▶ **Directives**:
(a) Copy the part of the provided passage from the words "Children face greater" through the words "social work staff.".
(b) Supply the part of the provided passage that comes after its last sentence.

▶ **Provided passage**:

************

Children face greater risk if social work services are cut
Social workers are almost unanimous in the view that any cuts to social work services would leave already massively understaffed child protection teams less able to keep vulnerable young people safe from harm.
Ninety-seven per cent of social workers who responded to a BASW poll over the bank holiday weekend said that any public spending cuts could lead to a significant increase in the risk of child protection tragedies because local authorities are already too stretched.
The online survey found that only 5% of child protection teams are fully staffed and 52% are struggling with social worker shortages of 30% or more – 13% say they have a shortage of more than 50% of permanent social work staff.
Last week two former Haringey Council social workers in the Baby P case were suspended from practice for their failings in the case, although a conduct hearing elected not to permanently remove either from practice after hearing evidence of staff shortages and excessive caseloads in the department at the time.
The BASW survey reveals an enormous reliance on agency or temporary social work staff, with 31% of child protection social workers saying that their team is only fully staffed as a result of using such workers – often employed on a short-term basis and inevitably offering vulnerable children less continuity than permanent long-term employees. Nearly two thirds of local authorities (63.4%) are under-staffed even with the use of temporary workers.
Commenting on the survey of 151 social workers who work in child protection, BASW’s chief executive Hilton Dawson, said: “This survey offers a stark illustration of the very real concerns social workers have that vulnerable children in their care will be placed at far greater risk if social work services are cut in any form.”
The survey also revealed that 73% of respondents have never worked in a fully staffed child protection team, with just 27% having spent any time employed in a department full of permanent employees.

************

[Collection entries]

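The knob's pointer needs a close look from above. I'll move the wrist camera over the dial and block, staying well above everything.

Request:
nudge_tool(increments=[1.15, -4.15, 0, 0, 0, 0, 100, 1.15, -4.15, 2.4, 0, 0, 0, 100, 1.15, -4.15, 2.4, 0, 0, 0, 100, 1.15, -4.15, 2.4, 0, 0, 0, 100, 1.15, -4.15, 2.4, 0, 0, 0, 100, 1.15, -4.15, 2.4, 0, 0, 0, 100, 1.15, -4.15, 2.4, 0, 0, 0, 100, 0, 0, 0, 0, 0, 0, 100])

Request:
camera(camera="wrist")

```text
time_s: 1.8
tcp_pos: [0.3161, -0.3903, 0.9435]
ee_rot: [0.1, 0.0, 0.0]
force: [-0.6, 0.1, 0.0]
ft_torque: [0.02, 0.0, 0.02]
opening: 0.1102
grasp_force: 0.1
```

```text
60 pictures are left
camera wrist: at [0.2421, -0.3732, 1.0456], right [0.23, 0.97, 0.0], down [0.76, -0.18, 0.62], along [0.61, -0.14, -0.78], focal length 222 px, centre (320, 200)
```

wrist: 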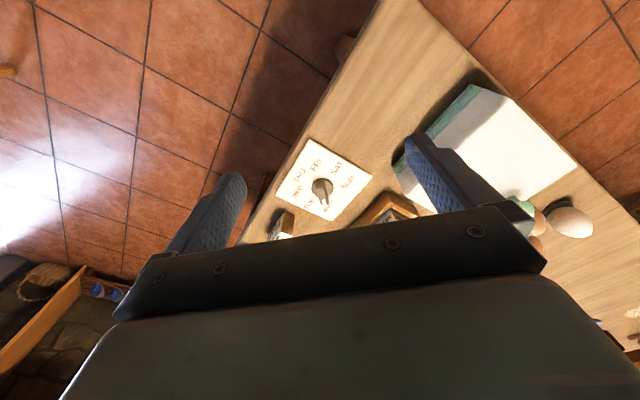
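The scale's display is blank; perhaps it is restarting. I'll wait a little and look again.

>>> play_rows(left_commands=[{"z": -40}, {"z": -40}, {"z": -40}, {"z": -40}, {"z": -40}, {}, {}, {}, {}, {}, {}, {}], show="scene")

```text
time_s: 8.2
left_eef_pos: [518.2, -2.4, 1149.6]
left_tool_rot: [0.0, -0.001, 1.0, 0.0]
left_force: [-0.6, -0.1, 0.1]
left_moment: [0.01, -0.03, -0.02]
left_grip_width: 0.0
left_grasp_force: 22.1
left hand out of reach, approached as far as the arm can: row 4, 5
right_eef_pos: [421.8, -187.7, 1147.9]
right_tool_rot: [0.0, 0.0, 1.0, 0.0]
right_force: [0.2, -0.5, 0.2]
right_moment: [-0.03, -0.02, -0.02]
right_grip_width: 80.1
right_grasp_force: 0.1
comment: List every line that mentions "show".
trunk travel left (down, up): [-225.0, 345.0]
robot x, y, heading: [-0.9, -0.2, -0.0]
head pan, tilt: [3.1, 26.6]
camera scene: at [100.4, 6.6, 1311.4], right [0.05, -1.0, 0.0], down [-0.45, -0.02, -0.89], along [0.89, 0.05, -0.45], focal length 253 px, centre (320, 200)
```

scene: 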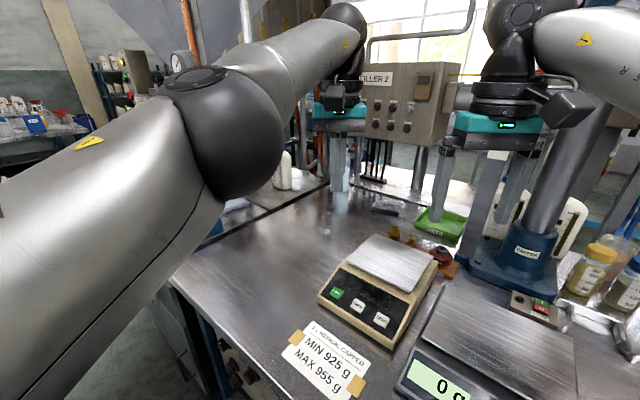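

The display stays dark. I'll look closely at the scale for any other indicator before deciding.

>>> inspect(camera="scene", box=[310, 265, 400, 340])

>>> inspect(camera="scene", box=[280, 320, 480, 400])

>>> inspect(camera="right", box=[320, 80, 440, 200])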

************

▶ **Answers to the exercise**:
(a)
Children face greater risk if social work services are cut
Social workers are almost unanimous in the view that any cuts to social work services would leave already massively understaffed child protection teams less able to keep vulnerable young people safe from harm.
Ninety-seven per cent of social workers who responded to a BASW poll over the bank holiday weekend said that any public spending cuts could lead to a significant increase in the risk of child protection tragedies because local authorities are already too stretched.
The online survey found that only 5% of child protection teams are fully staffed and 52% are struggling with social worker shortages of 30% or more – 13% say they have a shortage of more than 50% of permanent social work staff.

(b)
The revelation prompted BASW’s Dawson to comment: “Social work has been left in a terrible state by the previous government, and those before that too, leaving us with ridiculously high vacancy rates and caseloads which are contributing to child deaths. Even when there has been a massive increase in public spending, there has been an appalling failure to support social workers properly. We must not allow social work resources to be further cut – whether frontline services or those back office workers who make the lives of social workers that little bit more manageable.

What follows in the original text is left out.